___ Text section ___

But then this is India – a Hero must not be perceived as a Villain even
though the misperception is entirely of our making. Well, we know better; he
didn’t mean to say those things about Islam; perhaps he was misguided; let us
look at the context; damn, no, that's not of any help here; tell you what, let
us gag him; for the greater good; for communal harmony; for the sake of IPC
Section 295A and our peaceful future.
Selective reading of Ambedkar, by which it is meant reading only his
damning (and entirely justified) criticism of Hinduism, has led to a prevalent
view that only Hinduism is laden with cultural and religious ills. One can see
this even today, when the Left and its ideologues point selectively to the
social and religious evils pertaining to Hinduism. As a result, someone who
isn’t well-versed with India may get the impression that it is only Hinduism
and Hindus who are to blame for every ill and intolerance that plagues us. The
reality, of course, is that social and religious intolerance runs in our veins,
it always has and it always will, for none other than the holy scriptures of
all religions have mainstreamed it. It is Ambedkar himself who, presciently and
fiercely, points to this hypocrisy.
"The social evils which characterize the Hindu Society, have been
well known. The publication of 'Mother India' by Miss Mayo gave these evils the
widest publicity. But while 'Mother India' served the purpose of exposing the
evils and calling their authors at the bar of the world to answer for their
sins, it created the unfortunate impression throughout the world that while the
Hindus were grovelling in the mud of these social evils and were conservative,
the Muslims in India were free from them, and as compared to the Hindus, were a
progressive people. That, such an impression should prevail, is surprising to
those who know the Muslim Society in India at close quarters."
Ambedkar then proceeds to talk in scathing terms of child-marriage,
intolerance, fanatical adherence to faith, the position of women, polygamy, and
other such practices prevalent among believers of Islam. On the subject of
caste, Ambedkar goes into great detail, and no punches are pulled.
"Take the caste system. Islam speaks of brotherhood. Everybody
infers that Islam must be free from slavery and caste. Regarding slavery
nothing needs to be said. It stands abolished now by law. But while it existed
much of its support was derived from Islam and Islamic countries. But if
slavery has gone, caste among Musalmans has remained. There can thus be no
manner of doubt that the Muslim Society in India is afflicted by the same
social evils as afflict the Hindu Society. Indeed, the Muslims have all the
social evils of the Hindus and something more. That something more is the
compulsory system of purdah for Muslim women."
Those who rightly commend Ambedkar for leaving the fold of Hinduism,
never ask why he converted to Buddhism and not Islam. It is because he viewed
Islam as no better than Hinduism. And keeping the political and cultural
aspects in mind, he had this to say:
"Conversion to Islam or Christianity will denationalise the
Depressed Classes. If they go to Islam the number of Muslims will be doubled
and the danger of Muslim domination also becomes
real."

___ Given data ___

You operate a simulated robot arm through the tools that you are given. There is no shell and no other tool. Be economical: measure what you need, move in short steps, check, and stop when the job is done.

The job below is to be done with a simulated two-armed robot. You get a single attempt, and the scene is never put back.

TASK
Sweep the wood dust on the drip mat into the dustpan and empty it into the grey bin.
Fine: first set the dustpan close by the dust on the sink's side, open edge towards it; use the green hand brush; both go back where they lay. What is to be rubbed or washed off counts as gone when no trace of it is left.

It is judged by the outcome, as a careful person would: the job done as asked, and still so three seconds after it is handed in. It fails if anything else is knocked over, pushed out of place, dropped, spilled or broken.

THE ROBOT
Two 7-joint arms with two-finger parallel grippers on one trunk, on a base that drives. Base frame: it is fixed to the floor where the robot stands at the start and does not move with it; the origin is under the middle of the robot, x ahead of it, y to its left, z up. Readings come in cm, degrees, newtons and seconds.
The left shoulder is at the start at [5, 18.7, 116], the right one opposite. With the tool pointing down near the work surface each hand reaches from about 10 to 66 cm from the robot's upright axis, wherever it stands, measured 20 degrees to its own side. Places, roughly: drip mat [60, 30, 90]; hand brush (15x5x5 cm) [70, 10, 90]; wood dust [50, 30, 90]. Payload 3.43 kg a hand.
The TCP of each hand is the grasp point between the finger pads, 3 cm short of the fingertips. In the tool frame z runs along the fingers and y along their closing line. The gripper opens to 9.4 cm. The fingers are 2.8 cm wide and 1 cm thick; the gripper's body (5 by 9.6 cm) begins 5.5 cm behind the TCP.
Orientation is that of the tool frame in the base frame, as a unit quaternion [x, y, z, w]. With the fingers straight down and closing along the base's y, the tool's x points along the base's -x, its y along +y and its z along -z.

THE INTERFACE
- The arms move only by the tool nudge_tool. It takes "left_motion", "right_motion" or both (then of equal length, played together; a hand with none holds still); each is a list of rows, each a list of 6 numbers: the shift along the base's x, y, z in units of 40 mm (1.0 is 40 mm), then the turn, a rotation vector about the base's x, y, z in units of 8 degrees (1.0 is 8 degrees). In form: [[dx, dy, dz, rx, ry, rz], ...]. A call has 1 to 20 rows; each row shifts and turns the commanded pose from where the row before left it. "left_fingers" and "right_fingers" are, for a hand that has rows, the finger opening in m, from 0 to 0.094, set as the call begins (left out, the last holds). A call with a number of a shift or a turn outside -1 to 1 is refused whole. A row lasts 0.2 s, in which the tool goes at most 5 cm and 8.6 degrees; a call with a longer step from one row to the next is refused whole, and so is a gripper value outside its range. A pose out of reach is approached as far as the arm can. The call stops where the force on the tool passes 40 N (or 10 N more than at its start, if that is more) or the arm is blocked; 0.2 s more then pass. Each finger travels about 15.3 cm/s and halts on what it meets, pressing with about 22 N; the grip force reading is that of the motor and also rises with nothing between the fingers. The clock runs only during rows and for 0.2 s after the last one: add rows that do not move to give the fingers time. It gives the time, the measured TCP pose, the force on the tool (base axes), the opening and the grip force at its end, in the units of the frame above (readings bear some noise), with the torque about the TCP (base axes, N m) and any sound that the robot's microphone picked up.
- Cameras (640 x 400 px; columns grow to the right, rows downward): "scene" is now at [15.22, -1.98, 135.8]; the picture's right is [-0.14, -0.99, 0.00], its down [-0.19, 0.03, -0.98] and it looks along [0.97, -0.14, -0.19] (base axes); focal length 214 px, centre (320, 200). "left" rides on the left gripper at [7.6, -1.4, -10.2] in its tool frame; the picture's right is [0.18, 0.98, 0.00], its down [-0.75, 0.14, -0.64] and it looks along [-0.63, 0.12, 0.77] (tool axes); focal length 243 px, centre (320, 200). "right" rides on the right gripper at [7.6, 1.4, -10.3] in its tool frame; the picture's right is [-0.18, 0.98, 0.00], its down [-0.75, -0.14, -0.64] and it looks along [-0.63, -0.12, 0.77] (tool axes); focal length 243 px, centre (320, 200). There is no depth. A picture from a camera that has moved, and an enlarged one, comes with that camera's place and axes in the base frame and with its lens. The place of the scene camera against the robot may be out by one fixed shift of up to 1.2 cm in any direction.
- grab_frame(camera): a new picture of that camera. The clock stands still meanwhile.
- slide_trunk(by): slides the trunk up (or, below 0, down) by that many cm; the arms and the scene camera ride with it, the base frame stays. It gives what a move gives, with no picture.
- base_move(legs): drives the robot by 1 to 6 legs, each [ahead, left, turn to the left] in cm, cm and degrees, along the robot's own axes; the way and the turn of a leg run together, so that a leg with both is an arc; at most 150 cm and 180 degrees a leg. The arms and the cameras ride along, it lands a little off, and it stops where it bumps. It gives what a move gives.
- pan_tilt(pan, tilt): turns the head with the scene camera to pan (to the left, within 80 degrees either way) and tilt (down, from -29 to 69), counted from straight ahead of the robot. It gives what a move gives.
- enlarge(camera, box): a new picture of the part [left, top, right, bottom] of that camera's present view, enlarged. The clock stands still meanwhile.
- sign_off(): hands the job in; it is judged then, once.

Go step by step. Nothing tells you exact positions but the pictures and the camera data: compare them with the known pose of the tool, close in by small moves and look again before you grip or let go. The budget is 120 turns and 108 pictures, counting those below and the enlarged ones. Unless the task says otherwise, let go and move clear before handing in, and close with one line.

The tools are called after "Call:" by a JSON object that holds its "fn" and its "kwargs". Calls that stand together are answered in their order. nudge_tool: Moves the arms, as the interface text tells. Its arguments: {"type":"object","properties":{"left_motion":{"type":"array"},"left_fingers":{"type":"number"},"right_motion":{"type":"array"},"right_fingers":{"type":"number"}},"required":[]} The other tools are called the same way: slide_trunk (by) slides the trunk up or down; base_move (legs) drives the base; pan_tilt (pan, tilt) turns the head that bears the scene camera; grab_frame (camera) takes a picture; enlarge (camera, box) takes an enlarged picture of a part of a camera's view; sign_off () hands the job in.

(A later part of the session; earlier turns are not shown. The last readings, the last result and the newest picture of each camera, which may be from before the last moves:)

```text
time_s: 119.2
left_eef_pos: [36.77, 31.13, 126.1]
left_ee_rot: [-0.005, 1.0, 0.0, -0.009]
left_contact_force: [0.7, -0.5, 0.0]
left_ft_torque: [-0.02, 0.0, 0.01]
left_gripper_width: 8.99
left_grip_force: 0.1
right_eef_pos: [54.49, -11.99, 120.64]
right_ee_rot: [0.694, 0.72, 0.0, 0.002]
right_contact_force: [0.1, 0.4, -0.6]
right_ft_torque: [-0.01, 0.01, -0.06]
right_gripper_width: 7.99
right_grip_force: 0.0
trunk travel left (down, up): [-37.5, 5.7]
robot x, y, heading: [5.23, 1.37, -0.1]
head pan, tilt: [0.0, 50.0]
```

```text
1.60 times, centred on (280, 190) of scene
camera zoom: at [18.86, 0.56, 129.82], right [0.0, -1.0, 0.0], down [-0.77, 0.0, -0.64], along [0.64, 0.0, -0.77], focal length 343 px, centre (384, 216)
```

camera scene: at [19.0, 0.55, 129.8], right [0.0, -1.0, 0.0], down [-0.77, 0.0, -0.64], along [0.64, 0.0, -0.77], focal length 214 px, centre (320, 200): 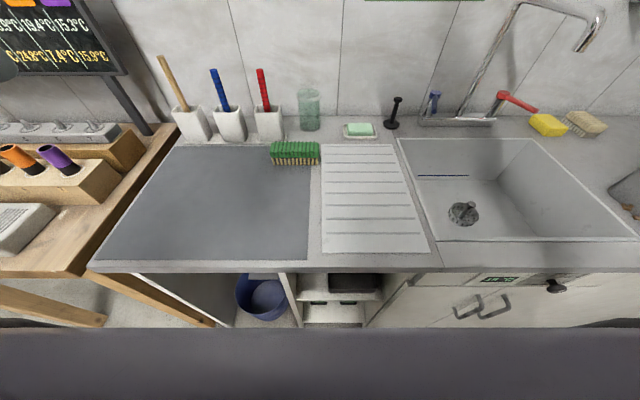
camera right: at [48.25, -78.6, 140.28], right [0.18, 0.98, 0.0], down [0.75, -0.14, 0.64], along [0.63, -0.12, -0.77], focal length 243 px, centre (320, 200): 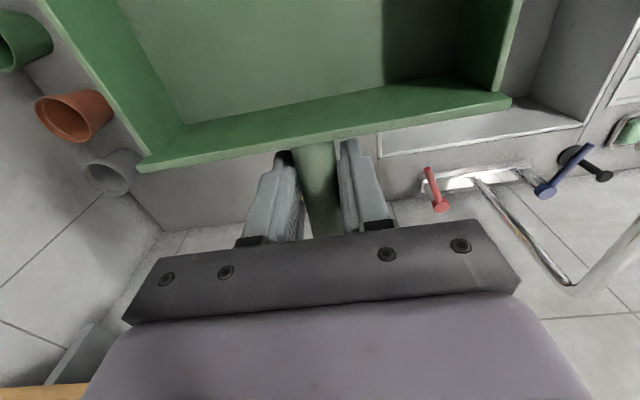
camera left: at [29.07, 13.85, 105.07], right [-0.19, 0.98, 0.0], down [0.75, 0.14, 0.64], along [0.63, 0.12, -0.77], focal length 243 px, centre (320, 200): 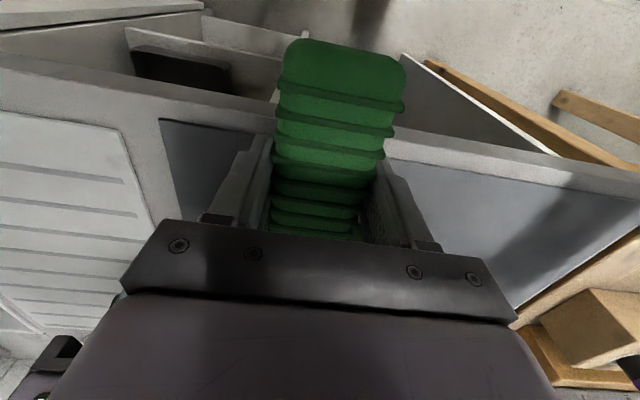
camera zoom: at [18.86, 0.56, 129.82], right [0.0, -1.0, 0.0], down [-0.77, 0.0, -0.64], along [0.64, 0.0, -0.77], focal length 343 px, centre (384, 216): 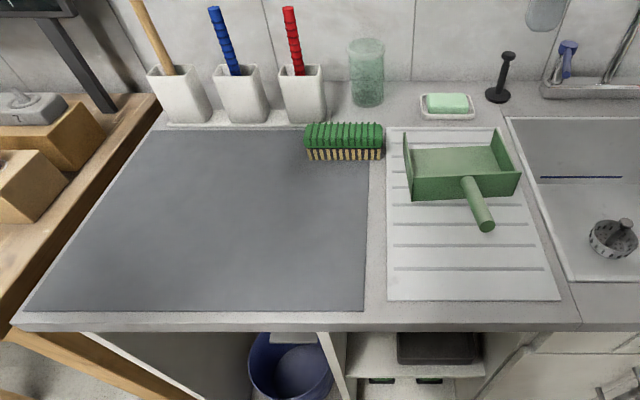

___

# [Problems and tasks]
**1.** Pull out the sentences of the text section that run from "But then this" through "our peaceful future." and give them unchanged.
**2.** Extend the text section, starting right after its last sentence.

# [Task-by-task results]
**1.**
But then this is India – a Hero must not be perceived as a Villain even
though the misperception is entirely of our making. Well, we know better; he
didn’t mean to say those things about Islam; perhaps he was misguided; let us
look at the context; damn, no, that's not of any help here; tell you what, let
us gag him; for the greater good; for communal harmony; for the sake of IPC
Section 295A and our peaceful future.

**2.**
"There is thus a stagnation not only in the social life but also in
the political life of the Muslim community of India. The Muslims have no
interest in politics as such. Their predominant interest is religion. This can
be easily seen by the terms and conditions that a Muslim constituency makes for
its support to a candidate fighting for a seat. The Muslim constituency does
not care to examine the programme of the candidate. All that the constituency
wants from the candidate is that he should agree to replace the old lamps of
the masjid by supplying new ones at his cost, to provide a new carpet for the
masjid because the old one is torn, or to repair the masjid because it has
become dilapidated. In some places a Muslim constituency is quite satisfied if
the candidate agrees to give a sumptuous feast and in other if he agrees to buy
votes for so much a piece. With the Muslims, election is a mere matter of money
and is very seldom a matter of social programme of general improvement. Muslim
politics takes no note of purely secular categories of life, namely, the
differences between rich and poor, capital and labour, landlord and tenant,
priest and layman, reason and superstition. Muslim politics is essentially
clerical and recognizes only one difference, namely, that existing between
Hindus and Muslims. None of the secular categories of life have any place in
the politics of the Muslim community and if they do find a place—and they must
because they are irrepressible—they are subordinated to one and the only
governing principle of the Muslim political universe, namely, religion."
The psychoanalysis of the Indian Muslim by Ambedkar is unquestionably
deeply hurtful to those on the Left who have appropriated him. How they wish he
had never written such things. They try their best to dismiss his writings on
Islam and Muslims by taking refuge in the time-tested excuse of
"context". That's right. Whenever text troubles you, rake up its
context.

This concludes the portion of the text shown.